Ca' Cornaro (later Mocenigo)

Campo S. Polo (S. Polo 2128a)






The original palace on the S. Polo site of Cą Cornaro-Mocenigo once belonged to Giacomo da Carrara and Giacomo dal Verme, then was acquired by the Venetian government and given to the famed condottiere Gattamelata.

In 1460 the brothers Cav. Marco Cornaro (B-16) and Proc. Andrea Cornaro (B-17) acquired the property from a later owner, Francesco Sforza, Duke of Milan, in a remarkable real estate transaction. The brothers sold to the Milan ruler the Ca' del Duca palace which they had recently begun constructing in the S. Samuele Parish on the Grand Canal. They received the S. Polo palace from Sforza in partial satisfaction of the purchase price for the Grand Canal property.

The old S. Polo structure was one of three great palaces (the others were in S. Maurizio Parish and S. Cassiano Parish) owned by Cav. Marco's son Cav. Proc. Giorgio Cornaro (B-29) at his death in 1527. After the S. Maurizio palace was destroyed by fire, 1532, two of Giorgio's sons, Proc. Giacomo Cornaro (B-62/F-1) and Cav. Proc. Giovanni Cornaro (B-63/G-1), settled their families at the S. Polo palace. The S. Polo palace was then itself destroyed by fire, 1535. Cav. Proc. Giovanni received the site in the division with his brothers of the estate of their father.

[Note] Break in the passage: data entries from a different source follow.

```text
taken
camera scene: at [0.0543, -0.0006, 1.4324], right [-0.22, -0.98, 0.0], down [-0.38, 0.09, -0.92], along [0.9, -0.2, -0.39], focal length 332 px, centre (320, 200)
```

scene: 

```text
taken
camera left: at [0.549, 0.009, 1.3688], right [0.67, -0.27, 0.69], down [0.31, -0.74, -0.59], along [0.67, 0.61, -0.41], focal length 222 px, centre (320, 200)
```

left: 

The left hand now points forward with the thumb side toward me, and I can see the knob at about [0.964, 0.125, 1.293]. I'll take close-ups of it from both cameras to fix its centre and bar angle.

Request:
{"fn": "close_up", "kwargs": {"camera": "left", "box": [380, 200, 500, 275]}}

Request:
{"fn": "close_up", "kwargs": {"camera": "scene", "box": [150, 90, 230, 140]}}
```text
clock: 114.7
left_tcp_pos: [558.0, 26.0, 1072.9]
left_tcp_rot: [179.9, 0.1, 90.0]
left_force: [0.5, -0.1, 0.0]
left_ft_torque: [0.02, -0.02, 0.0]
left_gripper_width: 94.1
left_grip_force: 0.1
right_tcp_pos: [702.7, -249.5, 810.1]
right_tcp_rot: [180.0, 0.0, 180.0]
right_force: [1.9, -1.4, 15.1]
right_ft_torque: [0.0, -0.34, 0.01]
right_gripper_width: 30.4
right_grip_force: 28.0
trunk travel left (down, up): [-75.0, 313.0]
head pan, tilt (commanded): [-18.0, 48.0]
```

The present structure, designed by Michele Sanmicheli, was erected by Cav. Proc. Giovanni, 1555-64. In Jacopo Sansovino, Architecture and Patronage in Renaissance Italy (p. 140), Deborah Howard comments, "The palace at S. Polo . . . was intended to serve as two superimposed palaces, with the top storeys let out to another family as a source of extra income. This factor accounts for the remarkable height of the facade in proportion to its width. Sanmicheli coped with this difficult requirement by means of the ingenious use of large mezzanine windows in the facade, which enabled him to incorporate extra floors into the three-order elevation."

The palace has a main staircase leading to the piano nobile and a small staircase to give separate access to the tenants on the top story.

A major power center of Venice in the 16th century when three of Giovanni's progeny ascended to the Dogeship in quick seccession, the palace later passed to the Mocenigo family and to other owners thereafter. Early in the 20th century it was the site of a famous literary incident related by Hugh Honour in his guidebook to Venice (pp. 222-3): "Here Baron Corvo [the penname of an expatriate British writer] stayed while writing his last book, The Desire and Pursuit of the Whole. He showed the beautifully inscribed manuscript to his hostess who was so horrified by his descriptions of the members of the English colony in Venice that she promptly turned him out of doors. He was penniless, the weather was icy and he was forced to walk the streets for a night, with the result that he contracted pneumonia. But he recovered, and lived to add a singularly bitter account of his hosts to the book."